На этом я закончила у нее спрашивать пока.

«Знаешь что, Катя? Как бы нам шнапсу достать!»

«О, хоть двадцать литров! Скажу (назвала его по имени, офицера-то), который вчера был, и просто привезет!»

«Ну хорошо, а что мне ему заплатить?»

«А пойдем на базар, купим куру или петуха за двести рублей, и дадим ему куру, и больше ничего ему не надо, он все отдаст за куру!»

Пошли на базар, купили петуна мы ему, куры не нашли.
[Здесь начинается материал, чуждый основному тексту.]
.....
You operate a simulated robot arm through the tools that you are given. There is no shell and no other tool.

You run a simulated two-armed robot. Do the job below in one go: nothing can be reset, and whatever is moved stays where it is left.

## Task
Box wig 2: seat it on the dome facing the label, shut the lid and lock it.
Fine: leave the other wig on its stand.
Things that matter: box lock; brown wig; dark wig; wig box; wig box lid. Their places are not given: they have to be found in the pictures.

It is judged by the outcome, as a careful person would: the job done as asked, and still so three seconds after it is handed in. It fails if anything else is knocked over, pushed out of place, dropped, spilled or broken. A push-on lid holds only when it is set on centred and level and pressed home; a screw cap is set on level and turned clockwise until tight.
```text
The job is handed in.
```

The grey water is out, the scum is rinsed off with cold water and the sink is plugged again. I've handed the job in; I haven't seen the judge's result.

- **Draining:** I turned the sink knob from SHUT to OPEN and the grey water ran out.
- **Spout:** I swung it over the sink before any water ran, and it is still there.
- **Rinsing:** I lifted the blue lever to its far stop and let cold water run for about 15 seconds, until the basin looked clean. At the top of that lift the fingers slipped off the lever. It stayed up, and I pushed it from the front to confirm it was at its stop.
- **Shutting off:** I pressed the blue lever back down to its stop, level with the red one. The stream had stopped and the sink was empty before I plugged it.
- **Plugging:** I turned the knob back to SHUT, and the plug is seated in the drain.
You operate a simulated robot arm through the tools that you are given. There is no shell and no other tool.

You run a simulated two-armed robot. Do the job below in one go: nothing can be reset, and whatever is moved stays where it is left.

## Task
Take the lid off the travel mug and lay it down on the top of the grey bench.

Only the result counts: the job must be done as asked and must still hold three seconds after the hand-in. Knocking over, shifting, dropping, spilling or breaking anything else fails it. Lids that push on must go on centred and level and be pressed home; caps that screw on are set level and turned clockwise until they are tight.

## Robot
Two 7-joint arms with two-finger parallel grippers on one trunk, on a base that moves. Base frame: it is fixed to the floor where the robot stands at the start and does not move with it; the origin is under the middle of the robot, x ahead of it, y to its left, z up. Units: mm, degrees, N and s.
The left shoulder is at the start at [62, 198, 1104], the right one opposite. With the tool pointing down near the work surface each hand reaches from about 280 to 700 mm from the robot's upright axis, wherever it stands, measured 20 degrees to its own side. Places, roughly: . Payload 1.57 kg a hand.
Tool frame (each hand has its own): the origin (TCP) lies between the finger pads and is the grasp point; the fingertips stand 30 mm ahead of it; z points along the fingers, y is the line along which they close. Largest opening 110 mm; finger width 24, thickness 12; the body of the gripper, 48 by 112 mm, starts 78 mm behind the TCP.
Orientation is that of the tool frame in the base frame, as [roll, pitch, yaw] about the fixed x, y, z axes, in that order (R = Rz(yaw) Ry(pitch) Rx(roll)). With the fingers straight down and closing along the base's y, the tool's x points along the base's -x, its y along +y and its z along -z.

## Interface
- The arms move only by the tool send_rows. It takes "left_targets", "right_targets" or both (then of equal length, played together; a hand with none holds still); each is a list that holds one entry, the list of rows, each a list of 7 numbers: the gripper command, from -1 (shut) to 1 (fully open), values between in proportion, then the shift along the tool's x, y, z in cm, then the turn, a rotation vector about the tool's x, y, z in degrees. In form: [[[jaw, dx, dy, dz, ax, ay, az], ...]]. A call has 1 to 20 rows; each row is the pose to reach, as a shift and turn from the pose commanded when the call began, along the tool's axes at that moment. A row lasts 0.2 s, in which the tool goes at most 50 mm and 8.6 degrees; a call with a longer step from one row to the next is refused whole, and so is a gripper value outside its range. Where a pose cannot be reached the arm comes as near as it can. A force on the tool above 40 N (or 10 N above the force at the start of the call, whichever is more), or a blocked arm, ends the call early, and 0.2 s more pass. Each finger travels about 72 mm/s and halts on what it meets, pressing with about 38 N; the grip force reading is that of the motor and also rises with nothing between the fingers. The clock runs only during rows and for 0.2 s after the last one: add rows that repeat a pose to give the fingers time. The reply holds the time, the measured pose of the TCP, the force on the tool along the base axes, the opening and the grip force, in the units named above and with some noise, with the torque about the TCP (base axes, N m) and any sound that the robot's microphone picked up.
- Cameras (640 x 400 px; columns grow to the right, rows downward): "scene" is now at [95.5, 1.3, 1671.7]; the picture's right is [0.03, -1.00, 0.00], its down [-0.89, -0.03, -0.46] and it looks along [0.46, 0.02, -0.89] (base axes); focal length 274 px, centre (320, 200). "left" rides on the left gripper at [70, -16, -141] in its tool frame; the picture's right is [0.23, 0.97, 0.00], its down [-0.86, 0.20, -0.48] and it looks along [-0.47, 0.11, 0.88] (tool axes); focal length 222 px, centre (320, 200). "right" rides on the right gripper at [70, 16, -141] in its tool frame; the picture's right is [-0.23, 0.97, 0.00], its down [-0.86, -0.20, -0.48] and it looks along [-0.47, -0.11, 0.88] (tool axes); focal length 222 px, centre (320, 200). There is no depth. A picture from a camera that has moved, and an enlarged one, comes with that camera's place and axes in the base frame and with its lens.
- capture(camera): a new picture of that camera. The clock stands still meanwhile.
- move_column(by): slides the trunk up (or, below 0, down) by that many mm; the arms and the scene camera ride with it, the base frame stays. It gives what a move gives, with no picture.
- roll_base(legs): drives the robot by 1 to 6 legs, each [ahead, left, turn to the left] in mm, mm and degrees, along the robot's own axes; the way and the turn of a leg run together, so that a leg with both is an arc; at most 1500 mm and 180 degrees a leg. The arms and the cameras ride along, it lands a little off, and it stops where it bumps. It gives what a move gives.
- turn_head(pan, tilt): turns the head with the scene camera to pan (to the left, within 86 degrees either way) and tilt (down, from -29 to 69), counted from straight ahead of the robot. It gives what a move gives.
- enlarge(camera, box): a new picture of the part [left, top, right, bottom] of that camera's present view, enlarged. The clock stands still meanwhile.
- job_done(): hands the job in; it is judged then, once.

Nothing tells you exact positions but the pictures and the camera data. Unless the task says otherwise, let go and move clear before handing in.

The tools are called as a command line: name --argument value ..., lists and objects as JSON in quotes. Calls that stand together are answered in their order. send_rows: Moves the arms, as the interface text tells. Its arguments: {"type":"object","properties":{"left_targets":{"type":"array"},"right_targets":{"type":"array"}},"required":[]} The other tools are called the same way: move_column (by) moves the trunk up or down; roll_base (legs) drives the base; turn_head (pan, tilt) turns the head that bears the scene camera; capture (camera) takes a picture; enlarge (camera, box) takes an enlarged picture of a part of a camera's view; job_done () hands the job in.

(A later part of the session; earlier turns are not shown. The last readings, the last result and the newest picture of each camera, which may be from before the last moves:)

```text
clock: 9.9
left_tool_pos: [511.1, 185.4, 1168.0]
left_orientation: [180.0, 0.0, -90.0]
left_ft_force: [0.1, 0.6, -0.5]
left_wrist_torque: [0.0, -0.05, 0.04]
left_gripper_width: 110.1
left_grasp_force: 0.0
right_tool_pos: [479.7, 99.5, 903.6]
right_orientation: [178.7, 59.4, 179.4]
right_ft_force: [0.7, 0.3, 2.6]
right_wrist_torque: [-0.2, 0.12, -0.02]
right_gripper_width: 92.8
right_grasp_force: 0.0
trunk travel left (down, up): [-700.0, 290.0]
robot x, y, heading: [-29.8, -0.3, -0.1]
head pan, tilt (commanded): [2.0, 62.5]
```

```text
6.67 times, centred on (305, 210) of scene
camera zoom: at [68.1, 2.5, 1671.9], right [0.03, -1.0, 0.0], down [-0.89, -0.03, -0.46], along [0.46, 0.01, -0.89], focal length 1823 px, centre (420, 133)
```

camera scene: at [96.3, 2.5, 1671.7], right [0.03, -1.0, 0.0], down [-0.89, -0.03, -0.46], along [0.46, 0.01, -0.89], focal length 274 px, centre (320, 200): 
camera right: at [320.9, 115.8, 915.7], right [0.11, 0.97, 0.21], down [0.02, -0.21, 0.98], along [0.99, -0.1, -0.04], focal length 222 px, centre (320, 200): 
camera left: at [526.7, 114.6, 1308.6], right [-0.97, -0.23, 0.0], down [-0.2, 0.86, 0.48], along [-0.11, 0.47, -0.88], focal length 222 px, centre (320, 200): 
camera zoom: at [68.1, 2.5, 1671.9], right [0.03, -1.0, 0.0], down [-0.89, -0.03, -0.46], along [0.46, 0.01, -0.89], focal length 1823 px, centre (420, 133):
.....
Заплатили двести рублей, петун такой красивый, беленький, гребень такой большой, красный. Замечательный петушок!

Несу петуна, домой идем. Встречаются нам немцы по дороге. И все моего петуна потрогают, то за гребешок, то за шейку. Но мне серьезно нельзя держать себя, я все улыбаюсь, они с таким восторгом отходят, тоже улыбаются.

Принесли мы петуна домой. В четыре часа приезжают опять они на машине.

«Что же, Катюша, ты подашь ему петуна, что ли?»

«Нет, Клава, подай ты! А я его попрошу, чтоб он шнапса достал».

Приходят они к нам в комнату, сели, начинают разговаривать! Много разговаривали. Я говорю: «Вы знаете что? Я сегодня купила петуна! Такой красивый петушок! Какой у него гребешок замечательный! Какие у него бородка, глазки! Хотите, покажу?»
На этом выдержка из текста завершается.